Last night I took my son and a troop of teenage boys to see the last installment of Christopher Nolan's Dark Knight Batman trilogy. One thing that struck me about the new film was how the image of the city has evolved over the course of the series. I have been thinking a lot about urban environments lately for NPR's Cities project. From that perspective, Nolan's move from Batman Begins to The Dark Knight Rises raised some interesting questions about cities in the popular imagination.

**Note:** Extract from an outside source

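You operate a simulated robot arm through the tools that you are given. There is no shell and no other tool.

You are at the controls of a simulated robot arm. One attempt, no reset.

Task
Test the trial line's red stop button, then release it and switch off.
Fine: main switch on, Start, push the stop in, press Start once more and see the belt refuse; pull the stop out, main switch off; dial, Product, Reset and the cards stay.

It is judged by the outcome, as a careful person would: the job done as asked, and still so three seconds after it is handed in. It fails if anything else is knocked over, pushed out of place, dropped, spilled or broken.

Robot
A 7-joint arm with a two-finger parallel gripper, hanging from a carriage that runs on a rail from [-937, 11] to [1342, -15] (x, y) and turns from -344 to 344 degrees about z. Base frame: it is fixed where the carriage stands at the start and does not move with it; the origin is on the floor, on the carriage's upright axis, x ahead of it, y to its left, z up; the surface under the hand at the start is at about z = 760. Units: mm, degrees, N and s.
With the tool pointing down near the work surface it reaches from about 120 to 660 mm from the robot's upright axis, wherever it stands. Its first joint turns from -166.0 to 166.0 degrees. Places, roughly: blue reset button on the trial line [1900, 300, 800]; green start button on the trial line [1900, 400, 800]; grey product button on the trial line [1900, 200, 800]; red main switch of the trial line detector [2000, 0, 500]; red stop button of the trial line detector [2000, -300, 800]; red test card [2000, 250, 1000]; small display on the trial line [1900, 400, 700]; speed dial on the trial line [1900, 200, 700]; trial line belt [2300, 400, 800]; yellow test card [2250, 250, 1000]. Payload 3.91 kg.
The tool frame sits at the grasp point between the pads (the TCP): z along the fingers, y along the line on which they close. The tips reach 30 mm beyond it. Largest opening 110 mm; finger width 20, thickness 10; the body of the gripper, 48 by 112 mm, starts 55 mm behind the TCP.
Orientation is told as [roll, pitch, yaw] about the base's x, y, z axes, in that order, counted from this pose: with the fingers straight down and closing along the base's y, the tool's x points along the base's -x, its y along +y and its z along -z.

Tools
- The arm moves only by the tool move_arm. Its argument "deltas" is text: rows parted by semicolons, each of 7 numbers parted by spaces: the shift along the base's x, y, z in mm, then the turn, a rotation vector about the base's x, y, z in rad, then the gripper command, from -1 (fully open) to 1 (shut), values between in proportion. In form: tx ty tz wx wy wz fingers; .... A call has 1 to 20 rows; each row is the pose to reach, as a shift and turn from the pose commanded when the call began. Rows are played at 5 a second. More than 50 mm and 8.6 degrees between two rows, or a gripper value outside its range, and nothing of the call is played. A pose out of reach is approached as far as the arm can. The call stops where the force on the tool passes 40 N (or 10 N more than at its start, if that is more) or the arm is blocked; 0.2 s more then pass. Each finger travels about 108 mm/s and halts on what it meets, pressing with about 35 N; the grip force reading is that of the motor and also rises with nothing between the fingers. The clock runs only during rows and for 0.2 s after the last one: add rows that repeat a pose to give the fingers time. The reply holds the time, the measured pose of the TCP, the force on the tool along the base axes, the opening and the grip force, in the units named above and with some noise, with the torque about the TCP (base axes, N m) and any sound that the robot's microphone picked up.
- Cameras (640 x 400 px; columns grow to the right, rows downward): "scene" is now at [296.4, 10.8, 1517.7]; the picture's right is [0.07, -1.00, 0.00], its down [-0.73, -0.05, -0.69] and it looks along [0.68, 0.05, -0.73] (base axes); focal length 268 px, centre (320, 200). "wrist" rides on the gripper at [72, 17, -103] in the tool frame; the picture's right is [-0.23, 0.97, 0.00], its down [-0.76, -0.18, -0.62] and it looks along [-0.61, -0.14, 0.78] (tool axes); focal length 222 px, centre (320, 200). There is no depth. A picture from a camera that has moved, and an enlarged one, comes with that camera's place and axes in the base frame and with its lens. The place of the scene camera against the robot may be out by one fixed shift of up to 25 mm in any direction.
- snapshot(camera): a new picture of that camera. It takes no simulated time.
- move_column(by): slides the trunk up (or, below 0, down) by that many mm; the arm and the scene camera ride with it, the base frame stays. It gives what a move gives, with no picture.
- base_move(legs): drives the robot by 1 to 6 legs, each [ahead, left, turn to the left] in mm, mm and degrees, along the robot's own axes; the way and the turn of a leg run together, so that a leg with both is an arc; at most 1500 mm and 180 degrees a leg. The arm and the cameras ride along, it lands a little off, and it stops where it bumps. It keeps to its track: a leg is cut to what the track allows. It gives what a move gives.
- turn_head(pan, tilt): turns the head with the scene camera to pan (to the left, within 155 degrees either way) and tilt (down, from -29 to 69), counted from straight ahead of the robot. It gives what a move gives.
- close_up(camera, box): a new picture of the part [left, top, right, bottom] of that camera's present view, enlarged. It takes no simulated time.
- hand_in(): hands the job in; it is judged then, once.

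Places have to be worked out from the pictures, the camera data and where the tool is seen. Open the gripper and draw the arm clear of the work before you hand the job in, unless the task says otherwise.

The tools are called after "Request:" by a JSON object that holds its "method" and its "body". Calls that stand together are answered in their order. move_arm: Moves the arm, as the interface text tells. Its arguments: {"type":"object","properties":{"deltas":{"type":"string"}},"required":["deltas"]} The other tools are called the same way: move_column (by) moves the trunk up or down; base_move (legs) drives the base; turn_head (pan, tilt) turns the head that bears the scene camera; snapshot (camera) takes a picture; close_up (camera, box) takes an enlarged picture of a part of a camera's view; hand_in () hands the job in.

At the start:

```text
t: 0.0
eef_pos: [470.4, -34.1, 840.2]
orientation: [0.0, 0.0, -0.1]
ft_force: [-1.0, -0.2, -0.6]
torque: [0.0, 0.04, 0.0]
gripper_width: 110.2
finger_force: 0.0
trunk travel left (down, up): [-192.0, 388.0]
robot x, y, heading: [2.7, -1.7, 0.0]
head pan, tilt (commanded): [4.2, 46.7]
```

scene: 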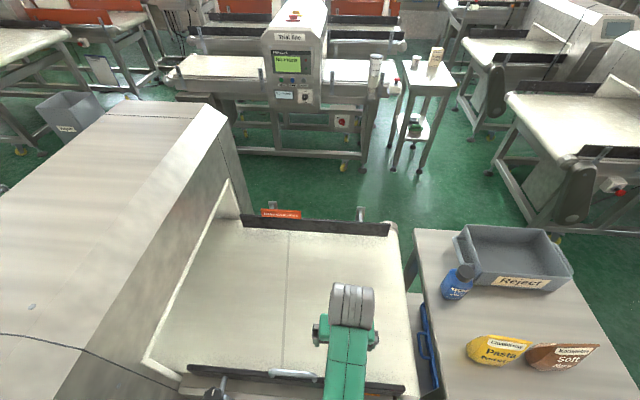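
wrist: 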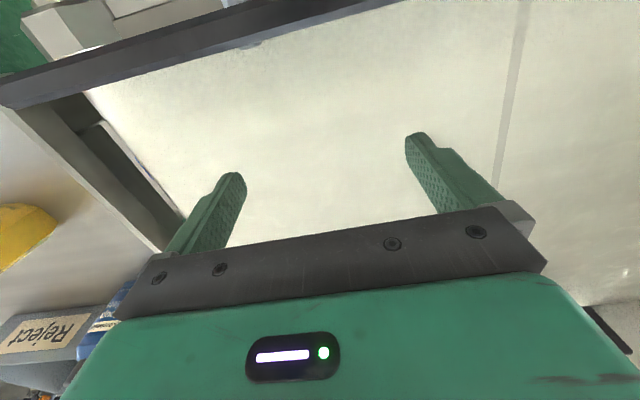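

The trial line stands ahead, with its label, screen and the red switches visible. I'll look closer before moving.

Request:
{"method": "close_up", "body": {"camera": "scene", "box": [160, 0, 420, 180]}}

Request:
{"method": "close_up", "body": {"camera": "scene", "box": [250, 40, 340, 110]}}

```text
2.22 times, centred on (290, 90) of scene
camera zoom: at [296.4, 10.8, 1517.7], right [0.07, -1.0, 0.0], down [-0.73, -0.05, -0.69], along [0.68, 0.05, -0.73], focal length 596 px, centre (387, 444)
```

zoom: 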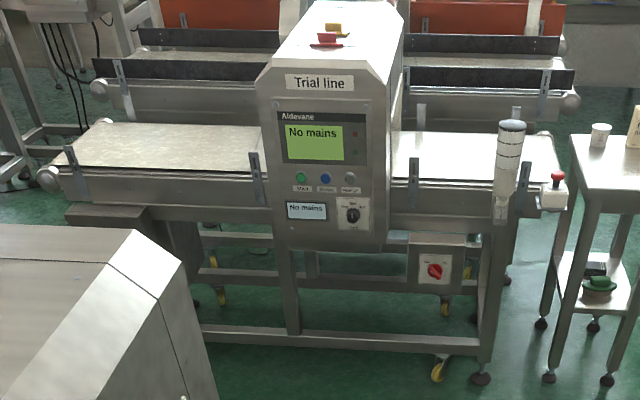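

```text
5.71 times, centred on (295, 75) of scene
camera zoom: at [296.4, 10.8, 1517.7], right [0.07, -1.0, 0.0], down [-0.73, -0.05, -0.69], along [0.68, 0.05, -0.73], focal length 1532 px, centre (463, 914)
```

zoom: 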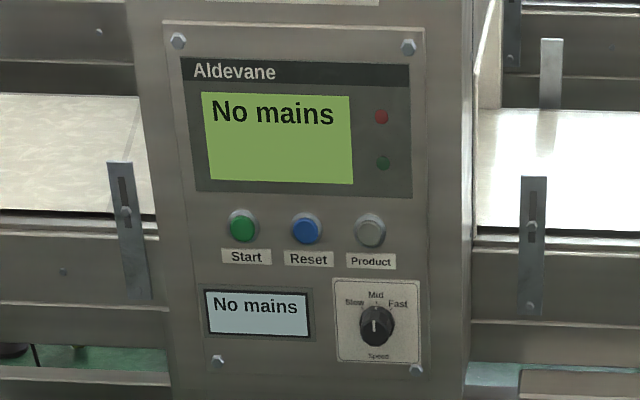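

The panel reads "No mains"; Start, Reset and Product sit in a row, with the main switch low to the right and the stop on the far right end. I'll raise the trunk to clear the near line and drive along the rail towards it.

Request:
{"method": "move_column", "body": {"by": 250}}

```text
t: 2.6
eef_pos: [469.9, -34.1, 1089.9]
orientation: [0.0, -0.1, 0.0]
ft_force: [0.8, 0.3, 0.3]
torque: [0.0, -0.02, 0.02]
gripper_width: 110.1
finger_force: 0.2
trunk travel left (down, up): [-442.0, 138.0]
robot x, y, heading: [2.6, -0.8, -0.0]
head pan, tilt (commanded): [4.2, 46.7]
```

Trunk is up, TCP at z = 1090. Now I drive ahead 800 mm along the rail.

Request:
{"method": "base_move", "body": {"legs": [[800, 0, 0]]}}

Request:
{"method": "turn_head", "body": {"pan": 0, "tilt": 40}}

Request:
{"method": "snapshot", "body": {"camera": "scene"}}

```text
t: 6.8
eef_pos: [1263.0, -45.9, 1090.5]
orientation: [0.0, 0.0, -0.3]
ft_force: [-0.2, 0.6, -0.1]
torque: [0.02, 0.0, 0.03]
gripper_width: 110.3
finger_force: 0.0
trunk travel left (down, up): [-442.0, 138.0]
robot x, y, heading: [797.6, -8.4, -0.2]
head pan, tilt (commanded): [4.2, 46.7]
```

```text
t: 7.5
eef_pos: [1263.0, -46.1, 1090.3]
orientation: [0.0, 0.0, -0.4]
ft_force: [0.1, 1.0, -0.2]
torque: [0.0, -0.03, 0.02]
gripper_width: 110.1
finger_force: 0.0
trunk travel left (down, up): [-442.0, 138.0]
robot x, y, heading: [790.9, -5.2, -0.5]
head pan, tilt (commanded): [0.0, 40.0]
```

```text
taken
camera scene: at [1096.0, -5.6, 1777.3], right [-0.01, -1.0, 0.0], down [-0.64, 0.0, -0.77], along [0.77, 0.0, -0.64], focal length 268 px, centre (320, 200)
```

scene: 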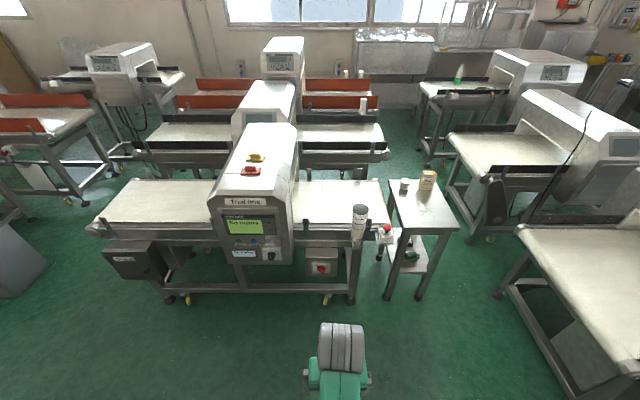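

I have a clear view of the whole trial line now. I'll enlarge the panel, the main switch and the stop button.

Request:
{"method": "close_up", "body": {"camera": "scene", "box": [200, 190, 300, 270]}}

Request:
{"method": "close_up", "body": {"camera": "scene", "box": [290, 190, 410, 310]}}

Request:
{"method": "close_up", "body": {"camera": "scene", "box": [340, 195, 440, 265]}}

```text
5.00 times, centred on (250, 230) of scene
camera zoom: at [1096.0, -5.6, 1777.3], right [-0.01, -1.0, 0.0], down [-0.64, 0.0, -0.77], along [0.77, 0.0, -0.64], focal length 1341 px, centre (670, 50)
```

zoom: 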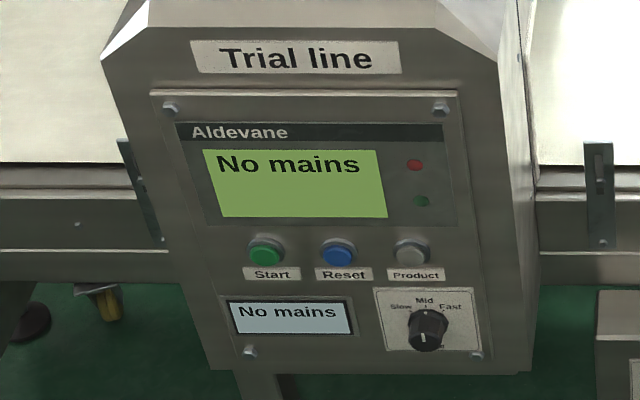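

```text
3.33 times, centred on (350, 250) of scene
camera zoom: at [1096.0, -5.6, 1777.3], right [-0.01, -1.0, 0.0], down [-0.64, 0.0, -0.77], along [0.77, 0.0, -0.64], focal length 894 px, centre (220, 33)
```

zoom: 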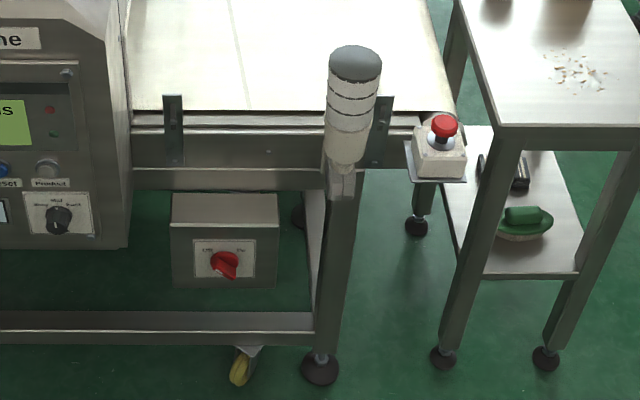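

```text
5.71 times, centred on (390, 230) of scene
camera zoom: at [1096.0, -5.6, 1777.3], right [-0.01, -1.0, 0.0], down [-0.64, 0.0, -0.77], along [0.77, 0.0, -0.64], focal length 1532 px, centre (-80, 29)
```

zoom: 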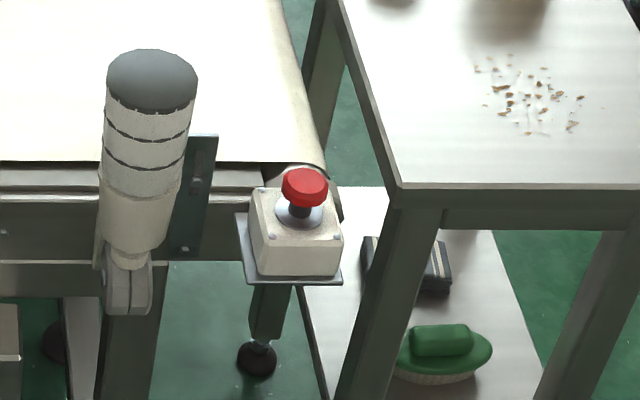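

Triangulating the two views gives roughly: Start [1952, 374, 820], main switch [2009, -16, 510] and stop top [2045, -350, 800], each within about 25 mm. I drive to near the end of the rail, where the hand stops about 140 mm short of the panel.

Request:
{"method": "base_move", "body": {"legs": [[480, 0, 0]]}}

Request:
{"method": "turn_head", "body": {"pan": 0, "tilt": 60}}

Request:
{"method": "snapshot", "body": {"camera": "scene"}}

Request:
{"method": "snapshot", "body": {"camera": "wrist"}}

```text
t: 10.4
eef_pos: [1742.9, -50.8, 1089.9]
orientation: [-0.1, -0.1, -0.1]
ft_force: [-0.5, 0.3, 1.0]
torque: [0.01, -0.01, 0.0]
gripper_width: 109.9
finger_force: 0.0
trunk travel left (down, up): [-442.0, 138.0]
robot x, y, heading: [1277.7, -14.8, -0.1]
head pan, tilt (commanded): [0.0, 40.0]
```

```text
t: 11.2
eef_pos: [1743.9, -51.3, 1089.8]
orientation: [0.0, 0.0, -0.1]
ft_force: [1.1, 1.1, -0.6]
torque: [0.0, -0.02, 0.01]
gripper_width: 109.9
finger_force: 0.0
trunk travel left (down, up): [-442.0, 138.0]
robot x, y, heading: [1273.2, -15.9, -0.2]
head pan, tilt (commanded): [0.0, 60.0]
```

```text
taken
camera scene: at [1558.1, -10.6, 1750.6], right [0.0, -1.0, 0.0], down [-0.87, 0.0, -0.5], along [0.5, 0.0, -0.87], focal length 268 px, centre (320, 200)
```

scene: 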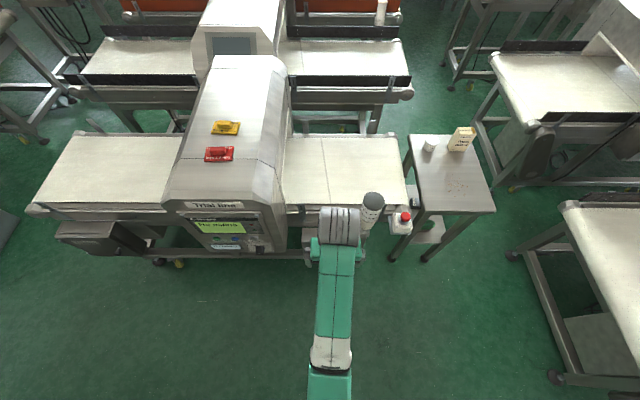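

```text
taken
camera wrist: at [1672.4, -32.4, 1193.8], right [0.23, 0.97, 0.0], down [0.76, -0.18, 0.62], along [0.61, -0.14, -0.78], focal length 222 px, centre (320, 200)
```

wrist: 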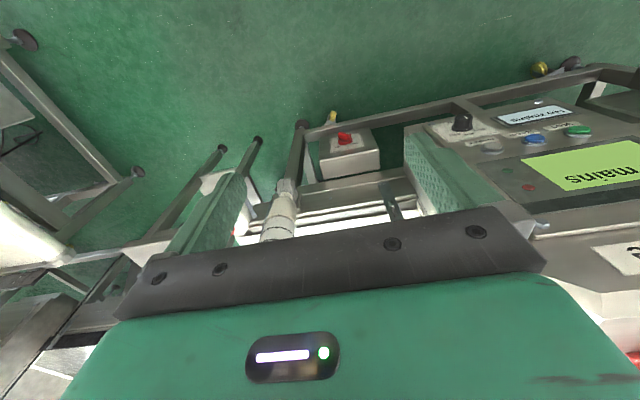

In Batman Begins, Bruce Wayne lived in a fully fictionalized Gotham. With monorails and sneering gangsters, it was explicitly a comic book city, half-1940s vision of the future and half Blade Runner vision of the past. That first take on Gotham was not any city we in the real world lived in. Then, in The Dark Knight, Nolan gave us a city we recognized. This Gotham, terrorized so effectively by Heath Ledger's terrifying Joker, felt familiar (much of the movie was filmed in Chicago). What made the second film so startlingly scary was a vision of a very real city forced into a state of very real fear and chaos. I think few viewers expected something so disturbing from a superhero movie. Using echoes of our experience of 9/11, Nolan and Ledger managed to a create a Gotham that was truly modern in the darkest sense of the word.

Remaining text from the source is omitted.